Buying a home is one of the biggest financial commitments. A home loan with a lower interest rate can help you save lakhs of rupees over time. However, lenders offer different interest rates based on your creditworthiness, income stability, and loan amount.
By taking the right steps, you can secure a low-interest home loan and reduce your overall borrowing cost. Here are some smart strategies to get the best possible deal.
Your credit score is one of the biggest factors that determine your home loan interest rate. A high credit score (750 or above) assures lenders that you are a responsible borrower.
Check your credit score before applying – If your score is below 750, take steps to improve it
Pay your EMIs and credit card dues on time – Late payments negatively impact your score
Avoid multiple loan applications at once – Too many inquiries can lower your score
Clear outstanding debts – Reducing existing liabilities improves your credit profile
A higher credit score not only helps you get a lower interest rate but also increases your chances of loan approval.
Different banks, NBFCs, and housing finance companies offer different interest rates on home loans. Instead of settling for the first lender you approach, compare offers from multiple financial institutions.
Check rates on aggregator platforms – Websites and financial marketplaces like Bajaj Markets allow you to compare interest rates easily
Look for special discounts – Some lenders offer lower rates to salaried professionals or existing customers
Consider government-backed loan providers – Public sector banks often offer competitive interest rates
By comparing lenders, you can find the best deal and potentially save a lot on interest payments.
Home loans are typically available for up to 30 years, but choosing a shorter tenure can help you secure a lower interest rate. Shorter tenure loans carry lower risk for lenders, which results in reduced interest rates. Although EMIs may be higher, you pay significantly less interest in the long run. For example, a 20-year home loan has a lower interest rate compared to a 30-year loan, and the overall interest paid is also much lower.

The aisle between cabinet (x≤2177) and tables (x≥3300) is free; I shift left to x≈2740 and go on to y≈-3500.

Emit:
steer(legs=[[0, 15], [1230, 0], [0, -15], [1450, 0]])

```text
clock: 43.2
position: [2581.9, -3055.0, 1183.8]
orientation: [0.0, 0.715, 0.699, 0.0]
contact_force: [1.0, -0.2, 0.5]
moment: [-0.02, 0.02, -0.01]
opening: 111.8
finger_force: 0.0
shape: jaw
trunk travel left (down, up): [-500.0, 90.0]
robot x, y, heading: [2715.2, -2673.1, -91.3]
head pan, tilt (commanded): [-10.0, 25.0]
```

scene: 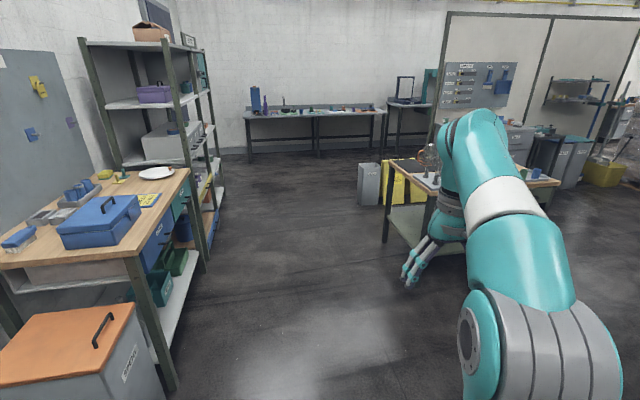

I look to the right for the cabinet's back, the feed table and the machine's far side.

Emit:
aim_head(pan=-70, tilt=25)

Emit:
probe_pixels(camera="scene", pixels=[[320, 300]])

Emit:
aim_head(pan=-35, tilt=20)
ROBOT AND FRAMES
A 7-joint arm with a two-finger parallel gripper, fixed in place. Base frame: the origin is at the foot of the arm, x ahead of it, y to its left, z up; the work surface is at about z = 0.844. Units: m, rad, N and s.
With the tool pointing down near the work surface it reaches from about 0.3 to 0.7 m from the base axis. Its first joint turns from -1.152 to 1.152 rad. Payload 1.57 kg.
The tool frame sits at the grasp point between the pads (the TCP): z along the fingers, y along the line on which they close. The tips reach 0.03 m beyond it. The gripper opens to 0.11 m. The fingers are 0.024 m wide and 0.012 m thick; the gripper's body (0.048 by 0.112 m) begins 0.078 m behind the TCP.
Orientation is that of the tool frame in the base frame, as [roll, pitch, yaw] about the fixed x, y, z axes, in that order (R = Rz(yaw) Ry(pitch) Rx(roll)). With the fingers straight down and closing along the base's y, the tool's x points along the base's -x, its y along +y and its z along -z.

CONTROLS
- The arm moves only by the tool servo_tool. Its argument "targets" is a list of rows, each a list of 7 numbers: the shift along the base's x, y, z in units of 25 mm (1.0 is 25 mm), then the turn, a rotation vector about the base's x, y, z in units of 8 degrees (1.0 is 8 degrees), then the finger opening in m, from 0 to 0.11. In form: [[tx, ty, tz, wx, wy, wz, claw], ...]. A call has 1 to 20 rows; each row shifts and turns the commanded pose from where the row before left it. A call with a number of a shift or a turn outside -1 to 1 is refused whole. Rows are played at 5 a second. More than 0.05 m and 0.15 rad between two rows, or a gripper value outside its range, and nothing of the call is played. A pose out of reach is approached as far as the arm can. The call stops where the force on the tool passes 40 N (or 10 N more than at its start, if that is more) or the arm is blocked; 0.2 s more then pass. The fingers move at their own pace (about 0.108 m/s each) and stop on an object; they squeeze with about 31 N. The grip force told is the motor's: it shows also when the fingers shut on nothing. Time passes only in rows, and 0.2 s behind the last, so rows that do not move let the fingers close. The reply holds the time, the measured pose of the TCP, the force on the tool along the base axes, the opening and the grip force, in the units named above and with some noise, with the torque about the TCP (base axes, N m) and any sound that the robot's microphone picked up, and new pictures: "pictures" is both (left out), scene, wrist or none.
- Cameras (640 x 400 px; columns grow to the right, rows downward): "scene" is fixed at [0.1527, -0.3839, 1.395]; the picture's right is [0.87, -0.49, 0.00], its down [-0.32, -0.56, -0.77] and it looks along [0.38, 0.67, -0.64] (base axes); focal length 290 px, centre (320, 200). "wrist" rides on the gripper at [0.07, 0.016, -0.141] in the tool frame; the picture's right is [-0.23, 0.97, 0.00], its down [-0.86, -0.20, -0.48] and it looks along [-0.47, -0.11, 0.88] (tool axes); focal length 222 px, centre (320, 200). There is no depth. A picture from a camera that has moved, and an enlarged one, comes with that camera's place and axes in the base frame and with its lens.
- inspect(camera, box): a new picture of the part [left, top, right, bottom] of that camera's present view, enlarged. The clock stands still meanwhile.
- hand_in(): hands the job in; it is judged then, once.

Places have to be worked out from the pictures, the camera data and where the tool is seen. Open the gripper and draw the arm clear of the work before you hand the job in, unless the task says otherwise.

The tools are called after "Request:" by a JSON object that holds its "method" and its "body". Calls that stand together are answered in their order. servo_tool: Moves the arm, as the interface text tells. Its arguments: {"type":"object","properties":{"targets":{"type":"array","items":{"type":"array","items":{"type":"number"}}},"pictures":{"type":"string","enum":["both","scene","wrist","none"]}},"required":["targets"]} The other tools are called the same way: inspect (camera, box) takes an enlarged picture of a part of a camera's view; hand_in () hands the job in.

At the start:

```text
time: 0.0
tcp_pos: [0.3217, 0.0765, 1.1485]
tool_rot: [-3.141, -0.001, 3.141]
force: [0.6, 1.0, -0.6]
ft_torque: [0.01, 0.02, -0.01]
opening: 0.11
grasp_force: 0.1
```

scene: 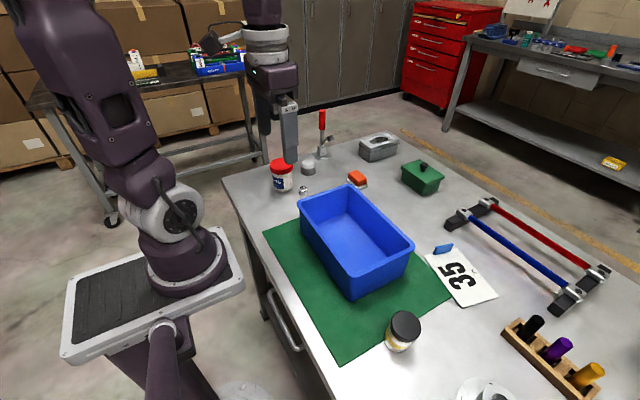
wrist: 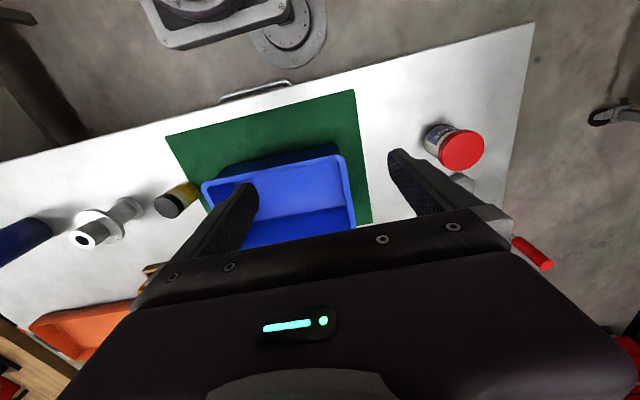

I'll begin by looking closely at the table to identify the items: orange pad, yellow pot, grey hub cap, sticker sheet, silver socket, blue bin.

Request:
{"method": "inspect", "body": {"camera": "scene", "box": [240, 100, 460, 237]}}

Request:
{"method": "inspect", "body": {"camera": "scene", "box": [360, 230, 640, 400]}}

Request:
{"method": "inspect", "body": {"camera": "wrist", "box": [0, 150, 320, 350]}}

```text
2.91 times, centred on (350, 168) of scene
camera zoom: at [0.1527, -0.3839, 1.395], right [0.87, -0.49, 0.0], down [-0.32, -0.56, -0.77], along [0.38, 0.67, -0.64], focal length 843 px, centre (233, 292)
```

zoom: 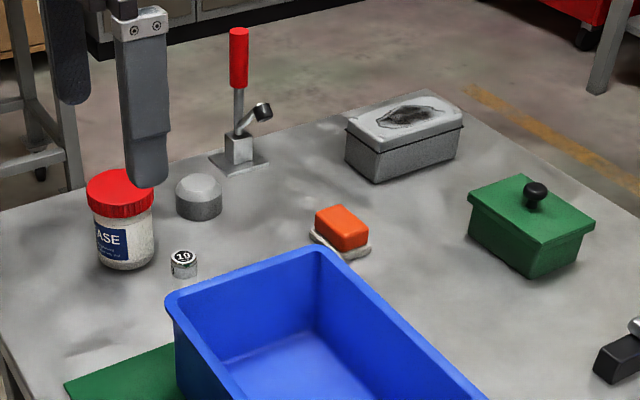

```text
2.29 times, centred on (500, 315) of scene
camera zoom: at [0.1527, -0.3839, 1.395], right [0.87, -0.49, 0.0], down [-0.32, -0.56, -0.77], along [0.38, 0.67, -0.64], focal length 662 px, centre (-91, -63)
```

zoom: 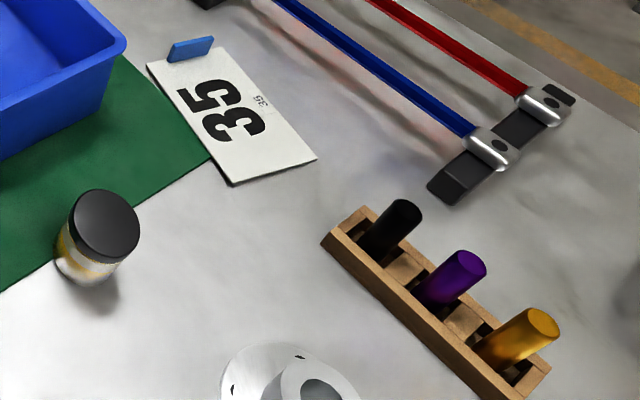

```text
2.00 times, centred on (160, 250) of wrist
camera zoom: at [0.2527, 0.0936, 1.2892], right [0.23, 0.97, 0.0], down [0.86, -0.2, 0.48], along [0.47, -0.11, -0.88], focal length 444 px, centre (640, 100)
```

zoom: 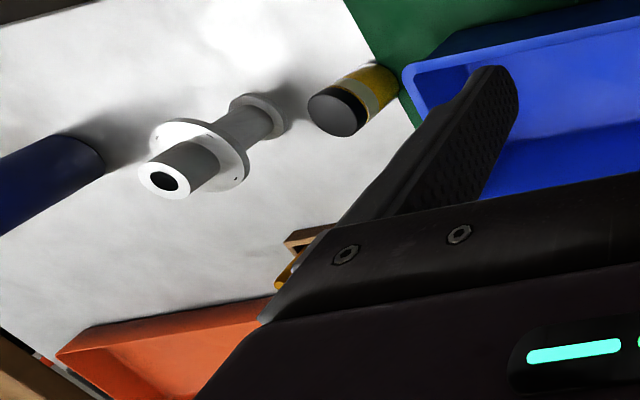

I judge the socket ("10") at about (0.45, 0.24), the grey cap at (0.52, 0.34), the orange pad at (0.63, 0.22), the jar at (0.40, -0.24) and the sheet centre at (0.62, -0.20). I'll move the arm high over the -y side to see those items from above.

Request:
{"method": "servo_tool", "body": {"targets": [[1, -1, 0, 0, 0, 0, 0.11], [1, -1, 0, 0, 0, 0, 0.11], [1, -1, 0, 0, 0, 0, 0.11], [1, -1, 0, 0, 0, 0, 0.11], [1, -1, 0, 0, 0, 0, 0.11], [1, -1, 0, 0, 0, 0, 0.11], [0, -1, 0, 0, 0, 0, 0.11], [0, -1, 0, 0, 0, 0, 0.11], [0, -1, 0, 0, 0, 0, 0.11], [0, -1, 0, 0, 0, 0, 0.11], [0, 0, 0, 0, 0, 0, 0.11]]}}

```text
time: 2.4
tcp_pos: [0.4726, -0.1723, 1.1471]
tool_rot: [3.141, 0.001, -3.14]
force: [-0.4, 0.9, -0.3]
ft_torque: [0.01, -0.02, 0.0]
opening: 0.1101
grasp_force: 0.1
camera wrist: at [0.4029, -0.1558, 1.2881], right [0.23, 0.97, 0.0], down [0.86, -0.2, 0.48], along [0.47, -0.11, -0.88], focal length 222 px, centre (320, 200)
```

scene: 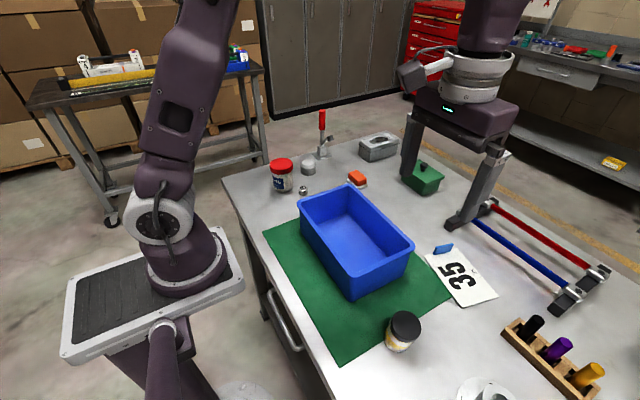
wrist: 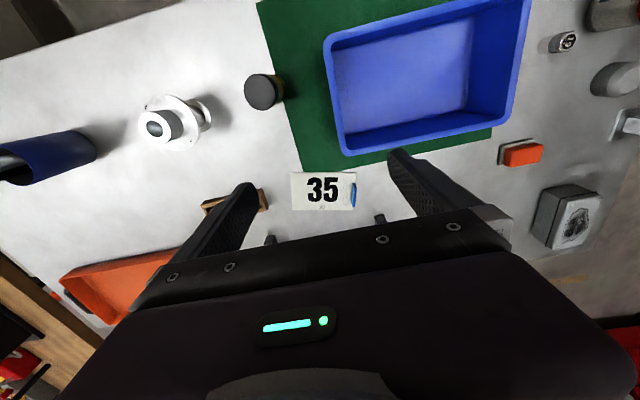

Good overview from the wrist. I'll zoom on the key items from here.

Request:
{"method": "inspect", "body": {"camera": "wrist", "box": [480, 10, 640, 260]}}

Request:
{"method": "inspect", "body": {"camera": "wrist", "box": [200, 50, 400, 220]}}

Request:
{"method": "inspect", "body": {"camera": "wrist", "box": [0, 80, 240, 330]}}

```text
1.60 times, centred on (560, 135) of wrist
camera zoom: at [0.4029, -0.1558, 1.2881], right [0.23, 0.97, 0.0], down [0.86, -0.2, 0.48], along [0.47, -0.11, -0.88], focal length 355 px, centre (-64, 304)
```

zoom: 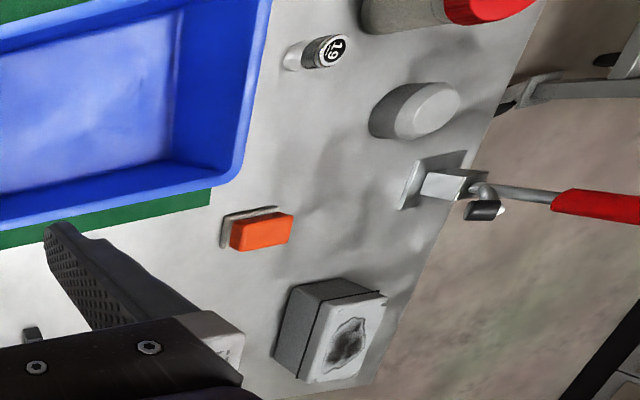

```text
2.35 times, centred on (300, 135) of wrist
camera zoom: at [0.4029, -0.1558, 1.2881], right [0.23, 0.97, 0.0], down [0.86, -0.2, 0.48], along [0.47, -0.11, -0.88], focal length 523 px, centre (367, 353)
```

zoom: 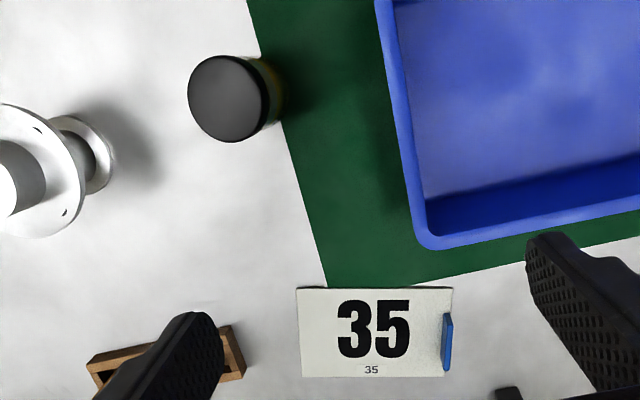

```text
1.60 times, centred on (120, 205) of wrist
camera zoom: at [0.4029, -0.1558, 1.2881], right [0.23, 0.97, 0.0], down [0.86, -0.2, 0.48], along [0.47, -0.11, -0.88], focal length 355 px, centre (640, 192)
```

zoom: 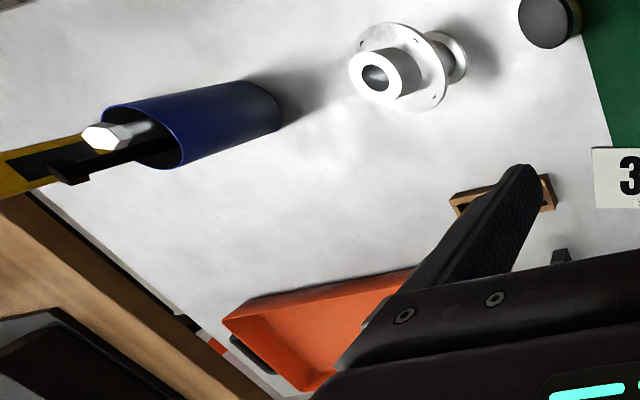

Consider using an EMI calculator to balance affordability and overall savings.
Home loans come with fixed and floating interest rates. Usually, the fixed home loan interest rates remain constant, while floating rates fluctuate based on market conditions. Floating rates are generally lower than fixed rates in the long run. If the RBI lowers the repo rate, floating interest rates decrease, reducing your EMI burden. A floating rate can be beneficial if interest rates are expected to decline over time. Some lenders also allow switching from fixed to floating rates if market conditions are favourable.
Lenders typically finance 75%-90% of a property's value, requiring you to pay the rest as a down payment. A higher down payment reduces your loan amount and interest burden. Try to pay at least 25%-30% of the property’s value upfront. A lower loan amount means a lower interest outgo. Typically, a higher down payment reduces the lender’s risk, which can help you negotiate a lower interest rate.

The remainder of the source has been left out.